В новой обстановке Герман расцвел, и в марте 1911 года его оценками были “довольно хорошо” по латыни, английскому и французскому, “хорошо” по картографии, “очень хорошо” по истории, математике и физике и “отлично” по географии.[35] В его характеристике было написано: “Геринг был примерным учеником и продемонстрировал качество, которое должно привести его к успеху: он не боится рисковать”.[36] С такой характеристикой Герману было предложено место в знаменитой кадетской школе в Лихтерфельде, недалеко от Берлина, – в заведении – питомнике всего немецкого офицерского класса.
В декабре 1913-го Герман после экзамена не только с легкостью, но и с отличием magna cum laude по всем предметам получил чин прапорщика. Через месяц новоиспеченный прапорщик Геринг был назначен в 112-й полк принца Вильгельма в Мюльхаузене (ныне Мюлуз), который располагался тогда в юго-западной части Германии на границе с Францией.[37]
Ожидая суда в своей камере в Нюрнберге, Герман поделился с американским психиатром Леоном Гольдензоном мыслями о разнице в характерах между ним и братом Альбертом: “Он всегда был моей противоположностью. Его не интересовали политические и военные вопросы – меня интересовали. Он был тихий, весь в себе – я любил быть среди людей, в компании. Он был меланхоликом и пессимистом, а я – оптимистом. Но он неплохой парень, Альберт”.[38] Во многих отношениях это была точная оценка Альберта, по крайней мере в школьные годы.
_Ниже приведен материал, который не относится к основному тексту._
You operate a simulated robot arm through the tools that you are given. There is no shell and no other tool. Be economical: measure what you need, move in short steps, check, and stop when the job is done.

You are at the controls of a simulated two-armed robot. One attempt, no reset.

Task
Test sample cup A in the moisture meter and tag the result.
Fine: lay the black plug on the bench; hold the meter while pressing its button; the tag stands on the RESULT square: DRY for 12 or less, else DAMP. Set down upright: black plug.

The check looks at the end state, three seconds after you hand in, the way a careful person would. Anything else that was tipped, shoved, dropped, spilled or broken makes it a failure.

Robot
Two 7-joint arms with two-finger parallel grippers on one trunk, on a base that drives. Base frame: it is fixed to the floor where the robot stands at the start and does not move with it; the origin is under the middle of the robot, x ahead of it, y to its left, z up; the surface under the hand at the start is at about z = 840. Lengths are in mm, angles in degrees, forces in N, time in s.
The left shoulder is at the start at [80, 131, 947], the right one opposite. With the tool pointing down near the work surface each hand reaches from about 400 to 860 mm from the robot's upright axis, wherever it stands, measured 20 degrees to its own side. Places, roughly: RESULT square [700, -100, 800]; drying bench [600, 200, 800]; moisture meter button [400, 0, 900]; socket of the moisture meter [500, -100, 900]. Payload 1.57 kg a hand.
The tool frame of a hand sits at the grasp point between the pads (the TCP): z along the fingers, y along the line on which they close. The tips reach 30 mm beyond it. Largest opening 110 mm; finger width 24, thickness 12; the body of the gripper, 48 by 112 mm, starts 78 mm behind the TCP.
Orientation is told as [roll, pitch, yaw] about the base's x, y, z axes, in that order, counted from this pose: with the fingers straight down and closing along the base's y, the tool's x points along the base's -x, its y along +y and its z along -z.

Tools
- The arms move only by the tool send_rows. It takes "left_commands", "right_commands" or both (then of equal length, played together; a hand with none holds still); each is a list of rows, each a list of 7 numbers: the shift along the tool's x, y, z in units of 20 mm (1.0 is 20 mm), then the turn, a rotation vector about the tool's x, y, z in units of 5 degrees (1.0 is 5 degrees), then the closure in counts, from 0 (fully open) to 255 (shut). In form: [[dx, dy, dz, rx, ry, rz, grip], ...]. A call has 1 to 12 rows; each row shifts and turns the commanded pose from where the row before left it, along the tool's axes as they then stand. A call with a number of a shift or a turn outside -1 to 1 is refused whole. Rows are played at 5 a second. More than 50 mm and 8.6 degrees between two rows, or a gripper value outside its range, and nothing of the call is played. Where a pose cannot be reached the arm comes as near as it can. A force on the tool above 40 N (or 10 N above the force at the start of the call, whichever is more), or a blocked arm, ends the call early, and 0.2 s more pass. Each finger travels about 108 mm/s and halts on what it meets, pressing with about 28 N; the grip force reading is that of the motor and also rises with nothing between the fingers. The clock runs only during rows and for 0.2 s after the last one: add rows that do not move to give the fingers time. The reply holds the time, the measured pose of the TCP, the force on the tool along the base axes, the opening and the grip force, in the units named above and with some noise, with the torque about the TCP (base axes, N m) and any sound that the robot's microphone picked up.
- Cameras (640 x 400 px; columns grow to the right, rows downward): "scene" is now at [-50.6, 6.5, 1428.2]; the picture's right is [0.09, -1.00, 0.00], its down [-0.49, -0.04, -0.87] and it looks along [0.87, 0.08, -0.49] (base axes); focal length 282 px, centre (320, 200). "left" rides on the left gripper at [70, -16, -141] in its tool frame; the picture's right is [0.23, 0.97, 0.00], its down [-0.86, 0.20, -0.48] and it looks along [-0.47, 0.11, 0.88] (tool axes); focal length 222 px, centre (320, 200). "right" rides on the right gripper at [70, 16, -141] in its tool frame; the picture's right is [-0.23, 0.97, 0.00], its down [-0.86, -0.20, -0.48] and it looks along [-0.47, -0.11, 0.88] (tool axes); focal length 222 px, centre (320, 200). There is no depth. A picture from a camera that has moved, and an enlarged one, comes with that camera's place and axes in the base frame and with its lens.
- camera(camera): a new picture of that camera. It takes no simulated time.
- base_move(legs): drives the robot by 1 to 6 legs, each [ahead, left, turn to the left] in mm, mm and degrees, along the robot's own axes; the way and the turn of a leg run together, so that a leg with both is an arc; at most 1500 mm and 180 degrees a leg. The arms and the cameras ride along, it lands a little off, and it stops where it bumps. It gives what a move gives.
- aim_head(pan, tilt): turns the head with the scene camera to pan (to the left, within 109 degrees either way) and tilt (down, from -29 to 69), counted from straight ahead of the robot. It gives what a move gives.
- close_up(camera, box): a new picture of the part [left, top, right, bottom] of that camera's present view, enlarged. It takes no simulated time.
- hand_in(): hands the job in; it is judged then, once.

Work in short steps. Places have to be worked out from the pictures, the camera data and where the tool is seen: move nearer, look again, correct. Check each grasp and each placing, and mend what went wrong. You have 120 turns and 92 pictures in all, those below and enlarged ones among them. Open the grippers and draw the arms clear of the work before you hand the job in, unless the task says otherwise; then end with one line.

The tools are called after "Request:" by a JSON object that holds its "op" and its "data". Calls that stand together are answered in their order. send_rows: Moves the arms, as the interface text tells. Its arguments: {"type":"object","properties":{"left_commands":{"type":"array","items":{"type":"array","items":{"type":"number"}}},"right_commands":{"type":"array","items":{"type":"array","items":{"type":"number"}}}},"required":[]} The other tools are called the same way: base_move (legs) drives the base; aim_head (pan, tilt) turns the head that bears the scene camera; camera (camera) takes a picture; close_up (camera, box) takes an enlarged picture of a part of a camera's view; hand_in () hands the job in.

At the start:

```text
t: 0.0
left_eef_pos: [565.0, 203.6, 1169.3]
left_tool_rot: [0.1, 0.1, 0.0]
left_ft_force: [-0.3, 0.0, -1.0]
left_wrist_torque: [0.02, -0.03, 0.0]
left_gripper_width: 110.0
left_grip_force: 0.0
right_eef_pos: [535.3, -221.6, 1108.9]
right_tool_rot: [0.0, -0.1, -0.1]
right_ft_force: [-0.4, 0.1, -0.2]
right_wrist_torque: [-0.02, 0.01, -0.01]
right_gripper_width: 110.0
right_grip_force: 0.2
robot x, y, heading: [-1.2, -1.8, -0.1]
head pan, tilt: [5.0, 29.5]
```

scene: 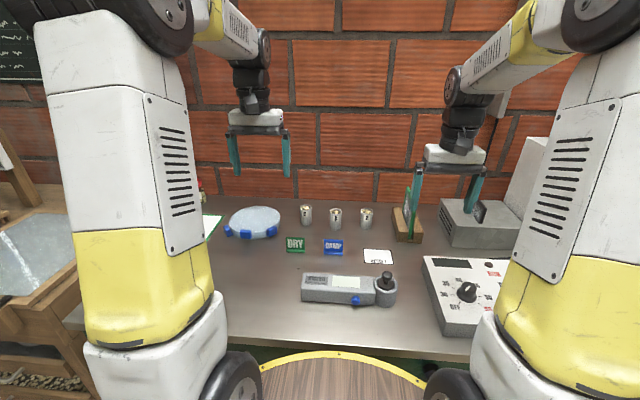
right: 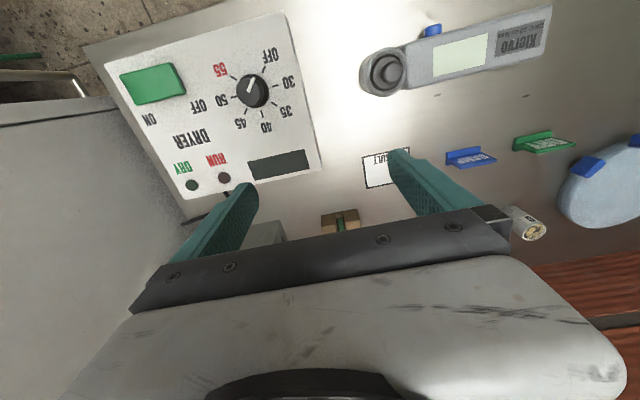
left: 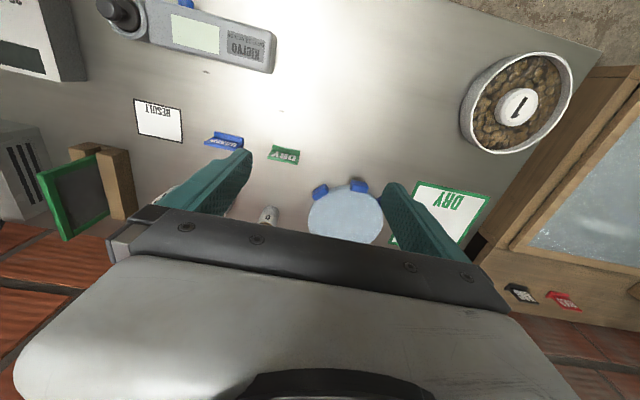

Альберт соответствовал ожиданиям учителей, но редко их превосходил. Его считали прилежным учеником, хорошо разбирающимся в отдельных предметах, и, в отличие от брата, мальчиком примерного поведения. Он предпочитал сидеть на задних партах и мечтать, возможно об операх и театральных представлениях, на которые его изредка водил крестный. Благодаря этим походам у него развилась любовь к музыке и искусству. Особенно к музыке, где у него обнаружился дар – он играл на фортепиано и других инструментах на вполне приличном уровне.
Этот эксцентричный, художественно одаренный, незаметный ученик провел свои школьные годы не в лучших пансионах или военных академиях, как его брат, но среди обычных детей в местной Volksschule (начальной школе) в Фельдене, а после в Progymnasium (младшей средней школе) в Херсбруке. В одиннадцать перед ним стояла та же дилемма, с которой немецкие дети должны сталкиваться по сей день: влиться в ряды обычных гимназистов и получить классическое образование либо поступить в Realgymnasium и сосредоточиться на профессиональном обучении. Альберт выбрал последнее, оказавшись в 1906 году учащимся-реалистом в Мюнхене, где погрузился в мир физики и механики. За несколько месяцев до начала Первой мировой он сдал свой Abitur (выпускной экзамен), который открывал ему дорогу в университет.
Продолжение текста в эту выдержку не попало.